Recorded information.
-- Start --

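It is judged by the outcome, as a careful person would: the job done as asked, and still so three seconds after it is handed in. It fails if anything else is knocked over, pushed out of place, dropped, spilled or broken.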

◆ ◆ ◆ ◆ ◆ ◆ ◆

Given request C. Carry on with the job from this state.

-- End --

Extracted text.
-- Start --

In a statement ahead of the launch, E3G said:

“A deep analysis of the thousands of pages of proposals will take weeks, and the negotiations between European Parliament and national government years.”

According to E3G, negotiations over the package could continue for more than two years under the six-monthly EU presidencies of Slovenia, France, Czechia, Sweden and Spain (timeline below).

Negotiations over the fit for 55 package could continue for more than two years under the six-monthly EU presidencies

The “ultimate deadline” for agreement is the May 2024 European Parliament elections, E3G adds.

In its communication summarising the package, the commission invites the European Parliament and the Council of the EU to “swiftly” begin their work on the proposals and “ensure that they are treated as a coherent package, respecting the multiple interconnections between them”:

“The commission has now presented the necessary proposals for the EU to fulfil our commitments and targets, and to genuinely embrace the transformation that lies ahead.”

Expanding and tightening EU carbon markets

One of the most significant changes being proposed by the commission relates to the EU Emissions Trading System (EU ETS), the cap-and-trade carbon market that currently regulates airlines and industrial sites responsible for nearly half of the bloc’s overall emissions.

There are two parts to the reforms. The first, more dramatic proposal is to significantly increase the scope of EU carbon trading to cover emissions from shipping, buildings and road transport.

The second part of the reforms is a series of administrative changes designed to bring the existing EU ETS into line with the more ambitious 2030 EU climate target.

Under the commission proposals, emissions from buildings and road transport would be regulated by a parallel ETS, operating separately from the existing scheme, but with a similar design. Revenues would be reserved to support vulnerable households and invest in climate measures.

The proposal to include buildings and transport in an ETS was the focus for much of the media coverage ahead of the “Fit for 55” launch. Reuters called it “the biggest revamp…since the policy launched in 2005” and French MEP Pascal Canfin was widely quoted calling it “politically suicidal”.

The parallel ETS would start to operate in 2025, with upstream energy suppliers obligated to buy emissions allowances sufficient to cover the use of their products from 2026. The new and existing ETSs could be merged in the future.

-- End --

Given request A. Repeat the span of the extracted text whose first words are "The proposal to" and whose last words are "in the future.".
Given request B. Keep the extracted text going from its last sentence.

Task response A.
The proposal to include buildings and transport in an ETS was the focus for much of the media coverage ahead of the “Fit for 55” launch. Reuters called it “the biggest revamp…since the policy launched in 2005” and French MEP Pascal Canfin was widely quoted calling it “politically suicidal”.

The parallel ETS would start to operate in 2025, with upstream energy suppliers obligated to buy emissions allowances sufficient to cover the use of their products from 2026. The new and existing ETSs could be merged in the future.

Task response B.
Unlike the existing EU ETS, where around half the allowances are given away for free, the buildings and road transport scheme would run under full auctioning.

As with the existing scheme, the total number of allowances in the new ETS would be subject to a shrinking “cap” that limits the number of emissions and declines each year according to a “linear reduction factor” (LRF) that would start at 5.15%. 

The new ETS would, ultimately, cap emissions from buildings and transport at 43% below 2005 levels by 2030, with the LRF being adjusted as necessary to meet the target.

Also similar to the existing scheme, the parallel ETS would have a “market stability reserve” (MSR). Further allowances would be added to the reserve or released from it for auction, under certain conditions, designed to stabilise market prices.

The extension to buildings and transport is widely seen as controversial, with potentially regressive social impacts unless higher fuel costs are addressed with other policies.

A study from consultancy Cambridge Econometrics – published before the commission proposals had been finalised – concluded that including buildings and transport would have “little additional impact on emissions…but would significantly increase living costs for poorer households”.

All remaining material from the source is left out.